After looking for the pretty Iowa girl since mid-July, police finally found her dead in a cornfield on August 22. And an illegal alien very likely is the one who killed her.
But now we learn that the suspect easily skated around the policies and procedures employers use to verify a putative employee’s legal right to work.
AP Divulges Hole in System
According to The Associated Press, the system that employers and government use to verify the status of employers, particularly those from abroad, is worthless:
The systems offered by the U.S. government to check the legal status of workers like the Mexican man now suspected of killing an Iowa college student can be easily exploited through identity fraud and gaps in government systems, experts say.
In the case of Cristhian Bahena Rivera, the 24-year-old now charged with murder in the death of Mollie Tibbetts, Rivera’s ex-employer said Wednesday he provided an out-of-state ID card and Social Security number. He worked at Yarrabee Farms for almost four years under a false name, said Dane Lang, part of the family that owns the dairy.
The AP did not report what type of “out-of-state” ID card Rivera used, but one thing is clear: An employer really can’t know whether any given person he wants to hire is eligible to work, particularly if that person fits the profile of an illegal alien.
According to the AP, “Yarrabee Farms did not use the federal E-Verify program, Lang said Wednesday, correcting information he had given a day earlier.” Rather, the company used the verification service offered by the Social Security Administration. That system and E-Verify, “experts say, can be beaten” with a false state ID and phony Social Security number. Continued AP:
There is a thriving black market for forged or stolen identity documents. And while employers are supposed to check those documents, they are barred by federal law from refusing to accept an ID card that meets legal requirements for employment. They are required to reject documents that do not “reasonably appear to be genuine,” but those can be hard to catch.
E-Verify provides employers with photos for passports and other federal documents that they can compare with what an employee has given them, but not state-issued driver’s licenses or IDs.
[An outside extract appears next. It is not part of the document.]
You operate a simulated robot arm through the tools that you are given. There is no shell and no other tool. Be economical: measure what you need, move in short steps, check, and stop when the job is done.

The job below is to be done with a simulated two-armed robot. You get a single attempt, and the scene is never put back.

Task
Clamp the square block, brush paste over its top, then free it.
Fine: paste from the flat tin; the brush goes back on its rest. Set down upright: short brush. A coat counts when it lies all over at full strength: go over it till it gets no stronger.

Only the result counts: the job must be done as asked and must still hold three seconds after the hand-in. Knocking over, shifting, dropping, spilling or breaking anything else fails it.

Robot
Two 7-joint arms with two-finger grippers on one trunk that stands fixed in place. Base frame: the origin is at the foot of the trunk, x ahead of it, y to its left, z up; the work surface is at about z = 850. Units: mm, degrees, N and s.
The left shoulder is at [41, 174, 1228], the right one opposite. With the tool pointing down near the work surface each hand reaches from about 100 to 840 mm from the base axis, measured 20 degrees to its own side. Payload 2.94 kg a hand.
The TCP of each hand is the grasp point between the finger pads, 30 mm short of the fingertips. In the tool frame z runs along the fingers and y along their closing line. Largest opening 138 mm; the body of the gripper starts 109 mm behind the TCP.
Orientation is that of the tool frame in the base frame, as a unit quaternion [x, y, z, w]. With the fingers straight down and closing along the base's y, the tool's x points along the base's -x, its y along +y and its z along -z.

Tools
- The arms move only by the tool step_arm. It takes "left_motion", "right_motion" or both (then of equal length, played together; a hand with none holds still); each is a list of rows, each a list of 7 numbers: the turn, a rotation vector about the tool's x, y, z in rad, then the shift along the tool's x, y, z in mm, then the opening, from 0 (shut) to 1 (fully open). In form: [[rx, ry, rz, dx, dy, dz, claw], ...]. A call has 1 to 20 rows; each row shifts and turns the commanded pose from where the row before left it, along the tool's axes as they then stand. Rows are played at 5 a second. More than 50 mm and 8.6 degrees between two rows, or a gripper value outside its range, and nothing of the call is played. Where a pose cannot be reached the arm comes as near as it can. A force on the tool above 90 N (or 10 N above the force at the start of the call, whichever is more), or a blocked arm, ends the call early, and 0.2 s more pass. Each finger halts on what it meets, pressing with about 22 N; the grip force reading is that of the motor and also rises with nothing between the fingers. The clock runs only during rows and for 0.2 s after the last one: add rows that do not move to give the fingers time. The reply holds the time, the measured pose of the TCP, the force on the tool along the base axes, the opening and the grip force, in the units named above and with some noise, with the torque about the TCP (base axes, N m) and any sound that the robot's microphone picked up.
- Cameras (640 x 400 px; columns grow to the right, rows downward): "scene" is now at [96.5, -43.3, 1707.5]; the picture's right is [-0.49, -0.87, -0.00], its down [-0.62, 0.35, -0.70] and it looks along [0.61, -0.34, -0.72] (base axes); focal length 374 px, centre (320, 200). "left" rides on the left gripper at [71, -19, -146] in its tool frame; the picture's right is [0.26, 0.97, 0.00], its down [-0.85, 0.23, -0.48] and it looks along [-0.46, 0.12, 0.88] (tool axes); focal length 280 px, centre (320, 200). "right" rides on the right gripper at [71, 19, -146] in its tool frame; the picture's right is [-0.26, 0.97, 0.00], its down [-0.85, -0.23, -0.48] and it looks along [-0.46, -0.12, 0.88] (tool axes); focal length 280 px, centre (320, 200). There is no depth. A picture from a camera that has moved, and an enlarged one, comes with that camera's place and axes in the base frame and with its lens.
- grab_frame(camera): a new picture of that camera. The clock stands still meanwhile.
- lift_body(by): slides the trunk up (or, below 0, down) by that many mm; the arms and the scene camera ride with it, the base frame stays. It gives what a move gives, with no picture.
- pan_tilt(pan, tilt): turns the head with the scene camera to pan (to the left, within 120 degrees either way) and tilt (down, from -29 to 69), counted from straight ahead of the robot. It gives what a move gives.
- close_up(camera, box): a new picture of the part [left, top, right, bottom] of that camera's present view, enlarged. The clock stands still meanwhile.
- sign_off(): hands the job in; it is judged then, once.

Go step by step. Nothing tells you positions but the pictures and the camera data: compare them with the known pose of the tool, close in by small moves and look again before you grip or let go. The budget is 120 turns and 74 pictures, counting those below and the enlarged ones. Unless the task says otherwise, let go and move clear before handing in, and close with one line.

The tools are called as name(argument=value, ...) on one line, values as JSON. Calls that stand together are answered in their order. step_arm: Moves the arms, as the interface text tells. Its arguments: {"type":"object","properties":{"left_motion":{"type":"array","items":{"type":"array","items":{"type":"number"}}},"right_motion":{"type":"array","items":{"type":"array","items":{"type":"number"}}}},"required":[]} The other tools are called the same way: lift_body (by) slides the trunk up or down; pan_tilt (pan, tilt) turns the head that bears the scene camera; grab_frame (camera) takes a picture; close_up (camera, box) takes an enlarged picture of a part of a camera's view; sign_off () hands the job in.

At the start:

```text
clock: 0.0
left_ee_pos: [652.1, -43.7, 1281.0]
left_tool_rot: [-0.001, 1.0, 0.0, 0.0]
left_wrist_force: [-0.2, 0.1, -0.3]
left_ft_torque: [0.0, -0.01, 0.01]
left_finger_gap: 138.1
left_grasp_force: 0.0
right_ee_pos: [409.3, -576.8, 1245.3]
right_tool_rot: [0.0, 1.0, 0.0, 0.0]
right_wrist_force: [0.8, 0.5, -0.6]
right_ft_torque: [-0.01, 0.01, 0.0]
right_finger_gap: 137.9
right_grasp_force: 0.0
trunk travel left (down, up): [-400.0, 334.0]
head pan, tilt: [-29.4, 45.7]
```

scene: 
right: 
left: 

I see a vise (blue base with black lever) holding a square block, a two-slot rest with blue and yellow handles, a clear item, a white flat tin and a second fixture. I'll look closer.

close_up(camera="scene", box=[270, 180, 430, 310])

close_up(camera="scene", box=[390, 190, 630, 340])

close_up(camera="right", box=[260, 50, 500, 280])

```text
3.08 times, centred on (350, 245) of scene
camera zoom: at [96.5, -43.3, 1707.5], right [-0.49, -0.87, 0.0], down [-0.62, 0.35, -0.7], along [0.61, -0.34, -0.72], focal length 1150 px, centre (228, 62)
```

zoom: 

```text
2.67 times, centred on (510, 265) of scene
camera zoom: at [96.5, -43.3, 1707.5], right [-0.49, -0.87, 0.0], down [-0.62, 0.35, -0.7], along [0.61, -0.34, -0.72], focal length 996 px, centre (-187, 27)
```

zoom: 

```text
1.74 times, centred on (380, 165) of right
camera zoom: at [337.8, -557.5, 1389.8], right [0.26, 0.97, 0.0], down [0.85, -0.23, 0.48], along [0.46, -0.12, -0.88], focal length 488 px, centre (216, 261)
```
An employer in Iowa presented with an unfamiliar out-of-state driver’s license may not be able to spot a fake.
“There is rampant fraud,” said Bill Riley, a former U.S. Immigration and Customs Enforcement agent who is now a senior managing director at the consulting firm Guidepost Solutions. “Even experts like myself, we can say with fairly reasonable certainty — but not 100 percent — whether a document is fake or not.”
Although the federal government says Rivera is an illegal alien, his attorney claims he “has the legal documents” to work here.
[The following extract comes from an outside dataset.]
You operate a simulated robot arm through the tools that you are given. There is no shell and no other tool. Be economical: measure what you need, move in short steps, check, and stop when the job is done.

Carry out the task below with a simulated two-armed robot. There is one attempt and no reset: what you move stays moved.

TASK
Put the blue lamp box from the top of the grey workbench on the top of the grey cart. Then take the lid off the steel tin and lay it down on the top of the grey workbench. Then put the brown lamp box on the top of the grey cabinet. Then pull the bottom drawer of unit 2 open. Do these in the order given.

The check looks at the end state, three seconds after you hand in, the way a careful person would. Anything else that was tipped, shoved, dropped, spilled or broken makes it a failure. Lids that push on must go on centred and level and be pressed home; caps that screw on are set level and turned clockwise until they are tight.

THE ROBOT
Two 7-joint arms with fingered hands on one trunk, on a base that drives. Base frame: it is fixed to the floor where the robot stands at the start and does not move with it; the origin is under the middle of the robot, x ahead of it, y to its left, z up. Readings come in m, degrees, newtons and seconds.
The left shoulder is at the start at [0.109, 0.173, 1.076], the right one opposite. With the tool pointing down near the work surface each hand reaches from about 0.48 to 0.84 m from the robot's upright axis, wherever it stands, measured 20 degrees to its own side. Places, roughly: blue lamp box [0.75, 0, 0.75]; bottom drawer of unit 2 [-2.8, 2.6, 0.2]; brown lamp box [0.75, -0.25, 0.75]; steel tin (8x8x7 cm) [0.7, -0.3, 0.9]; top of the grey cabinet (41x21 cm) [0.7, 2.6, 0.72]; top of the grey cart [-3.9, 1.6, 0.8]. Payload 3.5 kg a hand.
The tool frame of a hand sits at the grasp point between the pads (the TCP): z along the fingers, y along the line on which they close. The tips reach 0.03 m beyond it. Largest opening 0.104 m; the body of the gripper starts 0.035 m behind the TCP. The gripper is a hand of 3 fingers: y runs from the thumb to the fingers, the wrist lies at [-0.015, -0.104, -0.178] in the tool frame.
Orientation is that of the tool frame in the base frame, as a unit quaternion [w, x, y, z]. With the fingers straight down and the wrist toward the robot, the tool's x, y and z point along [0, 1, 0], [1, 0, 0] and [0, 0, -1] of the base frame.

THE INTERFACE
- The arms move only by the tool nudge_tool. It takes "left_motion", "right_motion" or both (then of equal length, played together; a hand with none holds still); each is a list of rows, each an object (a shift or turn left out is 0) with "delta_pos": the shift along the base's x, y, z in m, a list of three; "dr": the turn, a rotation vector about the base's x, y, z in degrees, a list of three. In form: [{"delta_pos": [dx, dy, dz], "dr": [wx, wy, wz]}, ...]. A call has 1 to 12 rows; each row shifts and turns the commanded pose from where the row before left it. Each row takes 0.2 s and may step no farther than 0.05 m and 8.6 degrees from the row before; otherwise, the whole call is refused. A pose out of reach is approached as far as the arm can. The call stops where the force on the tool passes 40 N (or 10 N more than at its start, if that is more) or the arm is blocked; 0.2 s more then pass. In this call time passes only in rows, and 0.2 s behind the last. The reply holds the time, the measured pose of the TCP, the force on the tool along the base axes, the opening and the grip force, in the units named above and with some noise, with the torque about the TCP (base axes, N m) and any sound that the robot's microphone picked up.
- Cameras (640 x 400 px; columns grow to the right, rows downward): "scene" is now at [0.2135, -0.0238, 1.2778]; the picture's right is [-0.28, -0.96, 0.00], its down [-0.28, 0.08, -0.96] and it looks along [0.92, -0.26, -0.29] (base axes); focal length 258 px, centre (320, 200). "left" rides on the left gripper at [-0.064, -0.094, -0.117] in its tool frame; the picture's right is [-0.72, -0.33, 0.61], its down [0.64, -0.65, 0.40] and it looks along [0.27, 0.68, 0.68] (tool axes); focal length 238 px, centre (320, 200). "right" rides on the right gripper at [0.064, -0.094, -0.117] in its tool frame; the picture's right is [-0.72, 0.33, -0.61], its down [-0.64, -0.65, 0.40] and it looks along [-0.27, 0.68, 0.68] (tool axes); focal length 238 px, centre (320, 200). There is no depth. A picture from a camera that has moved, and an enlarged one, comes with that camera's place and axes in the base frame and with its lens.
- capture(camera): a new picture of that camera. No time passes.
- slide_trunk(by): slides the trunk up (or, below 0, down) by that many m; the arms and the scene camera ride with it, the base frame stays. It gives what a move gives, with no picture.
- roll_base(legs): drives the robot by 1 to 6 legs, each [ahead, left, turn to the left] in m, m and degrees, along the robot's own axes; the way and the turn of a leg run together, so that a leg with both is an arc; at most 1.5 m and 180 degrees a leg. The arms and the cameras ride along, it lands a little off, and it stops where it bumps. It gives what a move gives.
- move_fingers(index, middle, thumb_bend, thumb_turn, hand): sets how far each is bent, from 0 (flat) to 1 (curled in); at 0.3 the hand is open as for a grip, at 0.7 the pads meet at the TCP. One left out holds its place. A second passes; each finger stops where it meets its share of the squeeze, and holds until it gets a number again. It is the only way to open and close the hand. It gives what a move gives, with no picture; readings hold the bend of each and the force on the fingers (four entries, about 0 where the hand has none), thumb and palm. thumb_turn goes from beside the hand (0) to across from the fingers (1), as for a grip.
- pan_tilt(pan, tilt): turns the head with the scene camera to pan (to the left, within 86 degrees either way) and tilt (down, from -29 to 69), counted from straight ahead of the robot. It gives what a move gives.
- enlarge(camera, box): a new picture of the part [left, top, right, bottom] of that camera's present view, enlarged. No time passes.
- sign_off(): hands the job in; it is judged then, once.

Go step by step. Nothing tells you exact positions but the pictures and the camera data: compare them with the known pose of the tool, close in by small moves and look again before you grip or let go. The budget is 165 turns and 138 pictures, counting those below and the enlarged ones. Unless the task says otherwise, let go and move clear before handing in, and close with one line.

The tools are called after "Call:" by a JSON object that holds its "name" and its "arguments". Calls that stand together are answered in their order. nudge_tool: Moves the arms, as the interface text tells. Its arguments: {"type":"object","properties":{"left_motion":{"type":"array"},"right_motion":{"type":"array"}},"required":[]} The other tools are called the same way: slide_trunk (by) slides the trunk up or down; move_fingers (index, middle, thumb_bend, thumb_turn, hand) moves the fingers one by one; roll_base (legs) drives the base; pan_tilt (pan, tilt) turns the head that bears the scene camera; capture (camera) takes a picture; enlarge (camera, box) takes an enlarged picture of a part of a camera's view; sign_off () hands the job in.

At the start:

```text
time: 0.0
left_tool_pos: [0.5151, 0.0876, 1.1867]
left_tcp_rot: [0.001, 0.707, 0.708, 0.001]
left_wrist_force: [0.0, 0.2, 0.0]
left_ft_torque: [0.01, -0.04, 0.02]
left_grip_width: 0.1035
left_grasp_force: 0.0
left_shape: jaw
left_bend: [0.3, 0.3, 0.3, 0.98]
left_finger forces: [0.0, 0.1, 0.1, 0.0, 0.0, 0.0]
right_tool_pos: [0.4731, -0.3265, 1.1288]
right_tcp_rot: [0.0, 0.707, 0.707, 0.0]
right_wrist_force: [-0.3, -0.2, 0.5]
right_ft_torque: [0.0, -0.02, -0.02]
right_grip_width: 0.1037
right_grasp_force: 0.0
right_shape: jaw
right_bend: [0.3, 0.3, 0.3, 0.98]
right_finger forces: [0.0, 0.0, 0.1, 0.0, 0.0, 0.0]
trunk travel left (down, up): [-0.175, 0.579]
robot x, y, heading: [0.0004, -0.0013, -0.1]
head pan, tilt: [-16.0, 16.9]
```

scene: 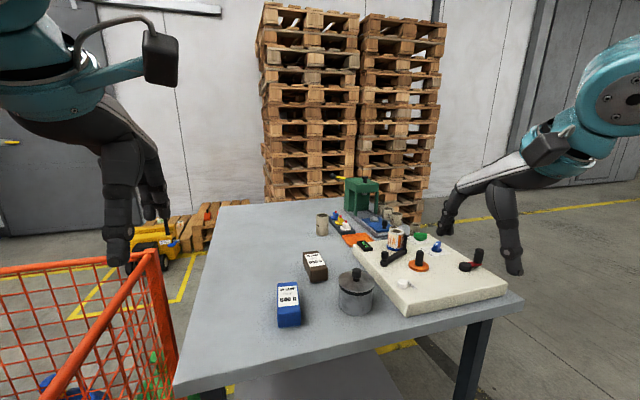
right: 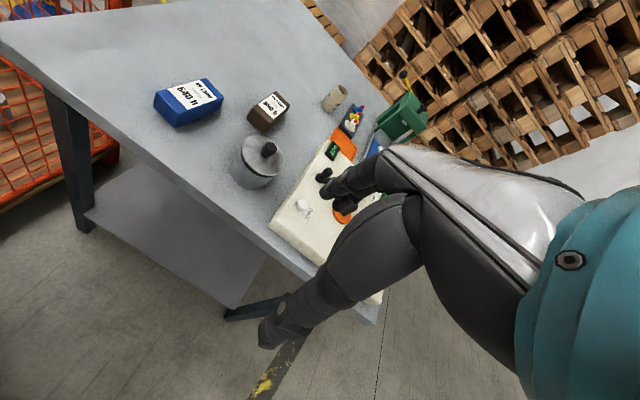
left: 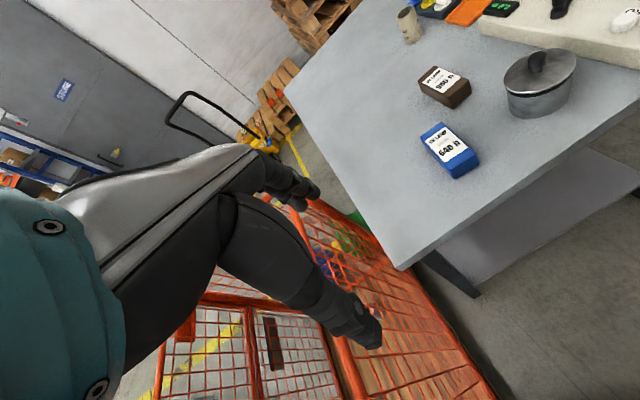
How the Police Found Mollie Tibbetts
Police found the young woman’s body with Rivera’s help.
As The New American reported yesterday, citing the Washington Post and other news outlets, a security camera caught Rivera’s Chevy Malibu going “in and out of the frame of a surveillance camera aimed at the street.”
He followed Tibbetts for a while, then “got out and ran beside her.”
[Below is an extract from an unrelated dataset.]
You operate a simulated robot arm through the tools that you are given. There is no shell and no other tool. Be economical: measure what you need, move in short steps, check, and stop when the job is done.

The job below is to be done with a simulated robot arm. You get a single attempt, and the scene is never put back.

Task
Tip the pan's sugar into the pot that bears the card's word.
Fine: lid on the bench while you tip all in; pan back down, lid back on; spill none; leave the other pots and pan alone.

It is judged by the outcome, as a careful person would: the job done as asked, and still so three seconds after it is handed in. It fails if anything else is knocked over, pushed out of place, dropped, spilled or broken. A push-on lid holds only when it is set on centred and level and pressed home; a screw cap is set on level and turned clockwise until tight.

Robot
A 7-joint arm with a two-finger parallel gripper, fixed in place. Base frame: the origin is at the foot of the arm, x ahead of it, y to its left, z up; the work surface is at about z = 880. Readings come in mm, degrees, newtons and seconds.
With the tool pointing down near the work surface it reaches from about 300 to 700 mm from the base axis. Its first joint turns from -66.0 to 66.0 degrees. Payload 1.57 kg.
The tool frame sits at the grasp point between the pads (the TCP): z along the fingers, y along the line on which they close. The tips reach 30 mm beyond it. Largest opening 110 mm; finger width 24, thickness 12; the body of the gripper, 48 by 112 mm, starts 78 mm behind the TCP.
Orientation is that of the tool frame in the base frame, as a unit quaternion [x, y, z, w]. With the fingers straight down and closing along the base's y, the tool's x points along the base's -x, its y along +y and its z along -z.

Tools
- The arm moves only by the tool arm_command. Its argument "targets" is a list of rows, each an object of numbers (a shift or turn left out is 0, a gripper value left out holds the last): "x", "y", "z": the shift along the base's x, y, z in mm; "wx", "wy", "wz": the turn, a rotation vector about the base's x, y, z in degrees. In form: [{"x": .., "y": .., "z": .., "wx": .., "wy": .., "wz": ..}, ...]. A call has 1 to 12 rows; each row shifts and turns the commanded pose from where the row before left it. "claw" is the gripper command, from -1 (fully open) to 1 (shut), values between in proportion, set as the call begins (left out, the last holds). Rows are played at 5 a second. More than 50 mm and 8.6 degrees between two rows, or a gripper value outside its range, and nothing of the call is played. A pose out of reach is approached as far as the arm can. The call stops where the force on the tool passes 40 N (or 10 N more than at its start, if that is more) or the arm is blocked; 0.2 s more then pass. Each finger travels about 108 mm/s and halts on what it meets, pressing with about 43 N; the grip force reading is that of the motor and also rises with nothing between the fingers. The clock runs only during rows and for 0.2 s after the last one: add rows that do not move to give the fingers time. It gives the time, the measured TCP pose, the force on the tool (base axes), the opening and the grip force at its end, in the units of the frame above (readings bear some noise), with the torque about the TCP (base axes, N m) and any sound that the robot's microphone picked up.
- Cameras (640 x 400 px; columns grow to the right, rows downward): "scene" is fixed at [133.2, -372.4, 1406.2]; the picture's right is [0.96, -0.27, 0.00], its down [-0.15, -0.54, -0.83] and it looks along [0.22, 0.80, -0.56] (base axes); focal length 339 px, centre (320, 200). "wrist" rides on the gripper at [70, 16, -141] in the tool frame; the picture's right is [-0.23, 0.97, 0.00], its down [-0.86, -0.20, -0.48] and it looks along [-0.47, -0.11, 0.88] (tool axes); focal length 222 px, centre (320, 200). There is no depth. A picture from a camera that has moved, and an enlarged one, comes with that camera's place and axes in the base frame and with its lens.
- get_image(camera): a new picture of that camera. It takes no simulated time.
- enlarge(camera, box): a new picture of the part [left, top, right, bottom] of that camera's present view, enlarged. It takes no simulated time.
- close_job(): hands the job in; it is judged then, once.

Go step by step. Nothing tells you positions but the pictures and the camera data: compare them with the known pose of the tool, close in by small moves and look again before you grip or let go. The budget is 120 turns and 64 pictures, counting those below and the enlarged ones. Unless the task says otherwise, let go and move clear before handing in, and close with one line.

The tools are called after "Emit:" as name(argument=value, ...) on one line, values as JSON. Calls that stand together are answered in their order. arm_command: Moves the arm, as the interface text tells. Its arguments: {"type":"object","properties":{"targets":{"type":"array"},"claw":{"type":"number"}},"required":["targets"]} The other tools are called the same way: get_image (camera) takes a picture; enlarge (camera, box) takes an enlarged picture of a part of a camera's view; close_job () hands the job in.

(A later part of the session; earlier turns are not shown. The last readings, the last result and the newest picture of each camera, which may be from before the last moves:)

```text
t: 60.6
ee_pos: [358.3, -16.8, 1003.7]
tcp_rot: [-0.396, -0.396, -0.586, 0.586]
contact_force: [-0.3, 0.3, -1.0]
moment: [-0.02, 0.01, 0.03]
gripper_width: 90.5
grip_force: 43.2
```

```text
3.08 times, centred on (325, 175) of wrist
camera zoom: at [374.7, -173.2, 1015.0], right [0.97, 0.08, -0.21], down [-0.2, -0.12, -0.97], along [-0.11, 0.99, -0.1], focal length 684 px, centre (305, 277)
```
“I’m gonna call police,” she told the Mexican murder suspect, pulling out her phone.
Unsurprisingly, Rivera might be laying the groundwork for an insanity or diminished-capacity defense. He told police that “what happened next … is blocked from his memory, something he said happens when he gets upset or angry.”
Was he angry that Tibbetts told him to get lost and threatened to call the police?
Whatever the answer, the next thing Rivera remembered “was being in his car and finding a headphone earpiece in his lap that did not belong to him,” the Post reported. So he opened the trunk and found Tibbetts “bleeding from the head and motionless…. Rivera … dragged, then carried Tibbetts’s body 60 feet into an isolated cornfield. Then he dropped her on the ground, face up, covered her with corn stalks and walked away.”
Rivera led police to Tibbetts’ body after police interrogated him. He faces a first-degree murder charge. Bail is set at $1 million.